Moreover, I wonder what the figures since April 2015 have been. Does anybody know? My guess is that that will typically have ranged from the low twenties to the high thirties, occasionally straying into the low forties — in other words, just as they were from October 2005 through October 2014. In other words, April 2015 was very likely an outlier.
I’m unaware of even the slightest disposition among believing Latter-day Saints and their leaders to back away from the Prophet. I’ve detected not a trace of such a retreat.

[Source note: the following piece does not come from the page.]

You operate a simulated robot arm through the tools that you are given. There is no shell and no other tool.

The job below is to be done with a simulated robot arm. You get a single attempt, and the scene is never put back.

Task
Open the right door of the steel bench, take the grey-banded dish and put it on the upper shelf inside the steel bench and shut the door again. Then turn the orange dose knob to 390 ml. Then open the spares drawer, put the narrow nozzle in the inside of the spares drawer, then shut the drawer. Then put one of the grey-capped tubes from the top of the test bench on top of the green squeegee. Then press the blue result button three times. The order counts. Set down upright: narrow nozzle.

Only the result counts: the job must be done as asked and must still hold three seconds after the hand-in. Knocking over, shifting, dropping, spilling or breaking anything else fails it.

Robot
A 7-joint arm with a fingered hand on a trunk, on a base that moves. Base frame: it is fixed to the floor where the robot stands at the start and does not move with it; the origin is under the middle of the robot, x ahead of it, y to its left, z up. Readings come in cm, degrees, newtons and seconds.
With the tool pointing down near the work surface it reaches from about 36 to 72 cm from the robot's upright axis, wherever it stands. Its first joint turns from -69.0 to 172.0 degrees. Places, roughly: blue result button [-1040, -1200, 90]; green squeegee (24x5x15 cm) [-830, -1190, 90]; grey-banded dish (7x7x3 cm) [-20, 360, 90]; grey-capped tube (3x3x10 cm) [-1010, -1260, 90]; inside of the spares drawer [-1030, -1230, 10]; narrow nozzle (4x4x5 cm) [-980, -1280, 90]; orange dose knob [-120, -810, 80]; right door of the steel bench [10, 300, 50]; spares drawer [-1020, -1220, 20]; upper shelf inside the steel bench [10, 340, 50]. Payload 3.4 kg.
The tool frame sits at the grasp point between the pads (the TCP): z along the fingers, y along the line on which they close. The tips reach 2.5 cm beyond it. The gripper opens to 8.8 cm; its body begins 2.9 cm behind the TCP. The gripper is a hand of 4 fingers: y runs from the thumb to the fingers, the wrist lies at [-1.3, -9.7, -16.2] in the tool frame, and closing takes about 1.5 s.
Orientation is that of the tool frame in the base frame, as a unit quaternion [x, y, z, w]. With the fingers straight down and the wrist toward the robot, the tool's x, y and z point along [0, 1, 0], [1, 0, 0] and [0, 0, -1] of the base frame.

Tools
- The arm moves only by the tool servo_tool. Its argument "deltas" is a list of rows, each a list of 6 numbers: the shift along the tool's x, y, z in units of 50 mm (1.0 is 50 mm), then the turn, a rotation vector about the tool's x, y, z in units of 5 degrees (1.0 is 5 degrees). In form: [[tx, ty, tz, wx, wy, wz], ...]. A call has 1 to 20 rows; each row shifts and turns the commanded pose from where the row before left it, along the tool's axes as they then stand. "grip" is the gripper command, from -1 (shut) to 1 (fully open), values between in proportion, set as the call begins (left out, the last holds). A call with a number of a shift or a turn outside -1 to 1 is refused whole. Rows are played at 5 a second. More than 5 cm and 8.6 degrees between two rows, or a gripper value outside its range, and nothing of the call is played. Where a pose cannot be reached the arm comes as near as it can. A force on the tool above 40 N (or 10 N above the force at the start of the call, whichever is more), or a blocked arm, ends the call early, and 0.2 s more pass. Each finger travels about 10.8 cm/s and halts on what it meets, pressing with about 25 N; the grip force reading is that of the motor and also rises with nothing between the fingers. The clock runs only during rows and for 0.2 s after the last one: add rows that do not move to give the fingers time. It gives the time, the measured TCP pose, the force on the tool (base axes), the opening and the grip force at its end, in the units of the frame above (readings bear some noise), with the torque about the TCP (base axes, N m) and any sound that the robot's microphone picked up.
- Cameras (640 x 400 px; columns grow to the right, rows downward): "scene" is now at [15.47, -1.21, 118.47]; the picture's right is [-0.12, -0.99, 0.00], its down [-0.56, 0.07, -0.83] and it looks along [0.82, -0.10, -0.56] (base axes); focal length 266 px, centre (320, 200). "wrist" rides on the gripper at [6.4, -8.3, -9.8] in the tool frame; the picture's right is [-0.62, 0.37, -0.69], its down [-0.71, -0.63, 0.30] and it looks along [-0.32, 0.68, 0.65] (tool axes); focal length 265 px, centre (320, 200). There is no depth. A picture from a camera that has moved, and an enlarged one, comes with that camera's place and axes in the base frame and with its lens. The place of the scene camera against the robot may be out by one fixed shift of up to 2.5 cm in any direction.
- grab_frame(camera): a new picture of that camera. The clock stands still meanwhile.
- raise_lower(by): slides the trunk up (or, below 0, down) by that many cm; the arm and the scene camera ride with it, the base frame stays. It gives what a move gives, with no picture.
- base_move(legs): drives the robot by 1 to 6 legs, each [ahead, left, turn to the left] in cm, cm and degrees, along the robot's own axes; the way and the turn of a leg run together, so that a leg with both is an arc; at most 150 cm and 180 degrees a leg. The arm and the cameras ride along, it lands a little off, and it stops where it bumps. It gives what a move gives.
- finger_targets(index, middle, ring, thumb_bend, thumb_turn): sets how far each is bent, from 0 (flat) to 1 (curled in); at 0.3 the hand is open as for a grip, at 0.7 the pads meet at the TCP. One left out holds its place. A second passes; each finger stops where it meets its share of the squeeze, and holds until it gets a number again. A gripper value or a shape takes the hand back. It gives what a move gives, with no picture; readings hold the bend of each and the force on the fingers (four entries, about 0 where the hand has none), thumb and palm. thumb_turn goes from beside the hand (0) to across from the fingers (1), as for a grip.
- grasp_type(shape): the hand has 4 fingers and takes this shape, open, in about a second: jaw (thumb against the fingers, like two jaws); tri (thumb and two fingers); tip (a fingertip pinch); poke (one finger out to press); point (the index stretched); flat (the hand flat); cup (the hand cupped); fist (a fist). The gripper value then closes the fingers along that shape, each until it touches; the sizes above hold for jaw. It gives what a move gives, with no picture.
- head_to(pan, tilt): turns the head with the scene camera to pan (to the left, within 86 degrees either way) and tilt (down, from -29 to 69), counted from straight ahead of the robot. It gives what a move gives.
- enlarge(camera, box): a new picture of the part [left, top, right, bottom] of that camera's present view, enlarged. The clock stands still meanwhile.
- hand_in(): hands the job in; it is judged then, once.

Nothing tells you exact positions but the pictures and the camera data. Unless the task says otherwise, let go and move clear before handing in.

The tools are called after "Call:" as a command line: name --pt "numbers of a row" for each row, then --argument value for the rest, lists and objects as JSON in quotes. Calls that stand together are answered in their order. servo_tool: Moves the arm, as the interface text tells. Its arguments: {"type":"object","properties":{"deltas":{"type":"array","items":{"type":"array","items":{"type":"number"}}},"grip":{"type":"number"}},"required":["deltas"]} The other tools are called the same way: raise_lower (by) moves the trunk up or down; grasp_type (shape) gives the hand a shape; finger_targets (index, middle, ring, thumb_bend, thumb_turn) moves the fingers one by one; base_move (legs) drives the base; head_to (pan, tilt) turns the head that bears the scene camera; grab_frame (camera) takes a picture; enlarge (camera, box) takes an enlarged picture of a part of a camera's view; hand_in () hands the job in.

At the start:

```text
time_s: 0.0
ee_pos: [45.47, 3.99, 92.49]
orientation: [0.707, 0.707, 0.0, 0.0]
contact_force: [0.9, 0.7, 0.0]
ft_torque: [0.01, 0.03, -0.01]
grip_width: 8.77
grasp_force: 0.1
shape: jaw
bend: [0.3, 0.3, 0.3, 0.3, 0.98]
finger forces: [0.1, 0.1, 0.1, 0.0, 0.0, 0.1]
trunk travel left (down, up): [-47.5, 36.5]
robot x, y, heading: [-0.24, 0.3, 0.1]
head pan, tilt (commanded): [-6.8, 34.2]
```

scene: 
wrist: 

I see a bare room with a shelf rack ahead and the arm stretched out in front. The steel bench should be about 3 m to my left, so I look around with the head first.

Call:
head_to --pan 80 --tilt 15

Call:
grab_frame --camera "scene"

In any event, so as to remove any possible doubt about my own position, I quote the words of John Taylor, who nearly died with Joseph and Hyrum at the hands of that anti-Mormon mob in Carthage, Illinois, and who eventually succeeded Joseph Smith and Brigham Young as the third president of the Church of Jesus Christ in this dispensation:
Joseph Smith, the Prophet and Seer of the Lord, has done more, save Jesus only, for the salvation of men in this world, than any other man that ever lived in it. . . . He lived great, and he died great in the eyes of God and his people; and like most of the Lord’s anointed in ancient times, has sealed his mission and his works with his own blood; and so has his brother Hyrum. . . .
Hyrum Smith was forty-four years old in February, 1844, and Joseph Smith was thirty-eight in December, 1843; and henceforward their names will be classed among the martyrs of religion; and the reader in every nation will be reminded that the Book of Mormon, and this book of Doctrine and Covenants of the church, cost the best blood of the nineteenth century to bring them forth for the salvation of a ruined world; and that if the fire can scathe a green tree for the glory of God, how easy it will burn up the dry trees to purify the vineyard of corruption. They lived for glory; they died for glory; and glory is their eternal reward. From age to age shall their names go down to posterity as gems for the sanctified.
They were innocent of any crime, as they had often been proved before, and were only confined in jail by the conspiracy of traitors and wicked men; and their innocent blood on the floor of Carthage jail is a broad seal affixed to “Mormonism” that cannot be rejected by any court on earth, and their innocent blood on the escutcheon of the State of Illinois, with the broken faith of the State as pledged by the governor, is a witness to the truth of the everlasting gospel that all the world cannot impeach; and their innocent blood on the banner of liberty, and on the magna charta of the United States, is an ambassador for the religion of Jesus Christ, that will touch the hearts of honest men among all nations; and their innocent blood, with the innocent blood of all the martyrs under the altar that John saw, will cry unto the Lord of Hosts till he avenges that blood on the earth. Amen.
And here are more words from Elder Taylor, some of which, sung by Casey Elliott, of Gentri, to an arrangement by Rob Gardner, will close Six Days in August as the credits roll:
O give me back my Prophet dear,
And Patriarch, O give them back;
The Saints of latter days to cheer,
And lead them in the gospel track.
But ah! they’re gone from my embrace,
From earthly scenes their spirits fled;
Those two, the best of Adam’s race,
Now lie entombed among the dead.Ye men of wisdom tell me why,
When guilt nor crime in them were found,
Why now their blood doth loudly cry,
From prison walls, and Carthage ground
Your tongues are mute, but pray attend,
The secret I will now relate,
Why those whom God to earth did lend,
Have met the suffering martyr’s fate.It is because they strove to gain,
Beyond the grave a heaven of bliss;
Because they made the gospel plain,
And led the Saints in righteousness.
It is because God called them forth,
And led them by his own right hand
Christ’s coming to proclaim on earth,
And gather Israel to their land.It is because the priests of Baal
Were desperate their craft to save;
And when they saw it doomed to fail,
They sent the Prophets to the grave.
Like scenes the ancient Prophets saw,
Like these, the ancient Prophets fell;
And till the resurrection dawn,
Prophet and Patriarch-Fare thee well.
I join my voice with that of John Taylor and millions of others; I’m not backing away from Joseph Smith, the Prophet who opened this last dispensation. Not even close.